At the Niagara Falls City School District work session on April 16, board leaders and finance staff presented a proposed $211,260,990 budget for 2024–25 that would keep the district’s tax levy unchanged and draw on one-time reserves and attrition to close a revenue shortfall.
Chair outlined four "levers" the district can use when balancing a budget and said the administration recommends a combination of reserve use and staffing reductions through attrition rather than a tax increase. "We are not recommending any tax levy increase," the Chair said, and staff confirmed the levy would remain at $25,828,989.
The finance presenter stated the budget total that will appear in the resolution is $211,260,990. Staff told the board the plan depends on roughly $2,000,000 in reductions achieved through retirements and attrition combined with about $8,000,000 from reserve funds. The presenter also noted that foundation-aid growth is modest (about $3,900,000, roughly a 2.75% increase) and is largely offset by rising costs such as health insurance increases of about 12% for active employees and 15% for retirees.
Officials warned that a delayed state budget and flat federal Title I funding (the district currently receives about $5,100,000 annually) increase uncertainty. "What that doesn't account for is that in the last 3 or 4 years, nothing, no expenditure has stayed completely flat," the Chair said, urging the board to monitor finances closely.
Staff walked the board through fund balances and projected that the district’s unassigned fund balance would decline from 4% to about 3.17% if the proposed plan is adopted. The presenter said staff plan to use specific restricted reserves (workers' comp, ERS, TRS and a terminal-leave pot) and noted certain reserve draws are necessary (for example, debt-service reserve funds must be spent down as part of capital projects).

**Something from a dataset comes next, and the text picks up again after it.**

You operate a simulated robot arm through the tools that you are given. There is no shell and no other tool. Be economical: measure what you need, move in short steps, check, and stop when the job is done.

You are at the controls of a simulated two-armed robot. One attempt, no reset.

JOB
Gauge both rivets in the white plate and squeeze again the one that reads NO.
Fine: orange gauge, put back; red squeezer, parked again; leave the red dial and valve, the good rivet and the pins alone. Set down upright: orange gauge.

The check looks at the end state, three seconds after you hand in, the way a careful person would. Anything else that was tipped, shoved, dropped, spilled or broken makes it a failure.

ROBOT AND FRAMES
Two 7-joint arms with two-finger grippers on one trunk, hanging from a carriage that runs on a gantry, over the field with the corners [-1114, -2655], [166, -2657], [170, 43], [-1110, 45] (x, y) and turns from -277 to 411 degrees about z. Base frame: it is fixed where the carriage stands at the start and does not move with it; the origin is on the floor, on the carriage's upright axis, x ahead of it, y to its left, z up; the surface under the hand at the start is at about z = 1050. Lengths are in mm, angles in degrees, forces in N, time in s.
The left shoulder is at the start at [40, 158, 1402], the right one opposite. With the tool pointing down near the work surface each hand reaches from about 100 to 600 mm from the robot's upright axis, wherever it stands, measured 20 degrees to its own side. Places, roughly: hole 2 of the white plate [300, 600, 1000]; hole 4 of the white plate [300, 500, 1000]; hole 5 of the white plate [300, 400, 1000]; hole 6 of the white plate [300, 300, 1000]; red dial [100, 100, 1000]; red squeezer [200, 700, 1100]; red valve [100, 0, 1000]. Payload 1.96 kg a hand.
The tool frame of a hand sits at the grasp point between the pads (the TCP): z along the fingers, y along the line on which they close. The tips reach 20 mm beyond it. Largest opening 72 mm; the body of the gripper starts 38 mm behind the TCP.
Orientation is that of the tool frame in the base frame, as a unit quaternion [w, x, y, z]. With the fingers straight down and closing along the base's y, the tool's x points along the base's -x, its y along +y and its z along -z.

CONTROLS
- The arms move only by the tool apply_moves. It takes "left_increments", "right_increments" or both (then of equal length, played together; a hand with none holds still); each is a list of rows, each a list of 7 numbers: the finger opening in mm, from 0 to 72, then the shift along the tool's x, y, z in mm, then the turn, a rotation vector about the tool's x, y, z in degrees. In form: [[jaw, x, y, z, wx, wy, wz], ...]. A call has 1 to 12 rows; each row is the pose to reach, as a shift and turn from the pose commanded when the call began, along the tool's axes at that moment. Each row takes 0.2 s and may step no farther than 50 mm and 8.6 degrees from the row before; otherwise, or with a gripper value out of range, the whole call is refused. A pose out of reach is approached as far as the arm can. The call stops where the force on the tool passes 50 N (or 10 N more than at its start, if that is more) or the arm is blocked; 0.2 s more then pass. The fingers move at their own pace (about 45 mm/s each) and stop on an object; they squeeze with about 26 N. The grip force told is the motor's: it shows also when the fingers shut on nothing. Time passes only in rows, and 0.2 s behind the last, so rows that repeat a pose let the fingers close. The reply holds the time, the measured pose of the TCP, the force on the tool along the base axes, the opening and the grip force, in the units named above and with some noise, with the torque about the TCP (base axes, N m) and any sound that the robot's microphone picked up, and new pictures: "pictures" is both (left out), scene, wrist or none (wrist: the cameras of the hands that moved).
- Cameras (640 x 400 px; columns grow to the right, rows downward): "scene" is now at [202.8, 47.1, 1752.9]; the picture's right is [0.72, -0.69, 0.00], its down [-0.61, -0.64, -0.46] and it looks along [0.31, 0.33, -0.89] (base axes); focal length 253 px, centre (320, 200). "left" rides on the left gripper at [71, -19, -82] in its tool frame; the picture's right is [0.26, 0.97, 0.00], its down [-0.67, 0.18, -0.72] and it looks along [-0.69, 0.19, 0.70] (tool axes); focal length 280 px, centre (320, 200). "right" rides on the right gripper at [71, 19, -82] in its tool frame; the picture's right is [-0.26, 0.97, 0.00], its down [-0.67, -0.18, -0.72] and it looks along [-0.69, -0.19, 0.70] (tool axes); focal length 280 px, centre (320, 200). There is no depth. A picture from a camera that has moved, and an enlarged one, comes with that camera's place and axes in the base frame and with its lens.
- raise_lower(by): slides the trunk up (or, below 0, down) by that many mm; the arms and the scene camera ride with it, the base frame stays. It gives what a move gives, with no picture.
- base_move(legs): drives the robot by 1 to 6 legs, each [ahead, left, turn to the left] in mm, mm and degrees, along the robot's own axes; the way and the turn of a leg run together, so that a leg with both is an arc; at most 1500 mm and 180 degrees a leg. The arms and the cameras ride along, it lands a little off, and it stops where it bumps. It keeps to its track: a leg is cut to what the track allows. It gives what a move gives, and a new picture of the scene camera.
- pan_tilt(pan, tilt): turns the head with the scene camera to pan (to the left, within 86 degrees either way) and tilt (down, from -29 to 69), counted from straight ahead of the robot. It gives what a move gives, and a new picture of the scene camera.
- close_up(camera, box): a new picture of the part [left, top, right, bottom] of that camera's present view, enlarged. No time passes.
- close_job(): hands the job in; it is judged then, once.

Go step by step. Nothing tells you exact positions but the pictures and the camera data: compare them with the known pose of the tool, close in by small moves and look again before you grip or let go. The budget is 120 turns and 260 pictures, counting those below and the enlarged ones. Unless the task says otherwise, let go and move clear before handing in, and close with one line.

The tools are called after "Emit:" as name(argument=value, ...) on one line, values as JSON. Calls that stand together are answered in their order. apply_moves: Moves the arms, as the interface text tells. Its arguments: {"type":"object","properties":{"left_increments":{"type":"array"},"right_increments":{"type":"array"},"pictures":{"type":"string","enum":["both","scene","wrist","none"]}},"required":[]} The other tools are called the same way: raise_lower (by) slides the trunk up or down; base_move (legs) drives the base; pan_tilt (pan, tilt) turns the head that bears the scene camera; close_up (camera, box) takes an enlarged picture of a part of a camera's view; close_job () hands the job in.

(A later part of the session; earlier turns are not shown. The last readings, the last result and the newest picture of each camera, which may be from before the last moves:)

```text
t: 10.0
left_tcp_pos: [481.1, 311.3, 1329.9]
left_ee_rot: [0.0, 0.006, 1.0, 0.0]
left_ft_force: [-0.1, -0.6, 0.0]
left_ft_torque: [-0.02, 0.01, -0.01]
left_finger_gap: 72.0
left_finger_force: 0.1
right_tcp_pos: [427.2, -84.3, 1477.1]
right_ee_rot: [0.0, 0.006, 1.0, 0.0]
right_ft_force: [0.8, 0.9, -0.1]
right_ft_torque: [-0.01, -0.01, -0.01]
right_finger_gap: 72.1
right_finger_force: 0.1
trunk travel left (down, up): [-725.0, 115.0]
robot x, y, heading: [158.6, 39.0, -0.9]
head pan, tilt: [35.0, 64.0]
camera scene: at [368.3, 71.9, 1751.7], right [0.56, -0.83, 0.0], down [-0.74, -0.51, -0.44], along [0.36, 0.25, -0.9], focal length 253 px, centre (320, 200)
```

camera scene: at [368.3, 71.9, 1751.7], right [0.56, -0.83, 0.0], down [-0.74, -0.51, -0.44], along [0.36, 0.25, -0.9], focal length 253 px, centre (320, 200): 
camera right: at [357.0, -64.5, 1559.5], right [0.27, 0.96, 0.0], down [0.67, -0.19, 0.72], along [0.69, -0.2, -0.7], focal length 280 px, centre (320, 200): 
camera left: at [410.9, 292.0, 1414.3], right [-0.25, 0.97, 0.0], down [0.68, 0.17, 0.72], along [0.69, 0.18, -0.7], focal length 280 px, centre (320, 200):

Officials laid out the calendar for public review and approval: the property tax report card must be mailed April 24, a public hearing on the budget will be held May 7, and the districtwide budget vote is scheduled for May 19 (polls 11 a.m.–8 p.m.). Staff reminded the board that because the district stayed within the tax cap, the budget needs a simple majority (more than 50%) to pass; if it fails, the district would be required to operate under a contingency budget that would eliminate certain purchases and charge for facility use.
The presentation also summarized a recent three‑year audit of American Rescue Plan (ESSER/ARP) expenditures that produced four procedural findings. The district disputed three of the four findings and said none involved misuse of funds: the findings related to the naming of federal funds on timesheets, a small procurement threshold overage when purchasing supplies for nonpublic schools during the pandemic, separate inventory lists kept in different locations, and a procedural mismatch for how some nonpublic reimbursements were handled. "No student was hurt. Nobody took money," the Chair said in response to the audit summary.
The board voted to enter executive session to discuss nine pending and potential child-victim litigation cases; chair said no action would follow the private session.
The board is expected to consider the budget adoption resolution at its next meeting and move the proposal to the May 19 voter referendum.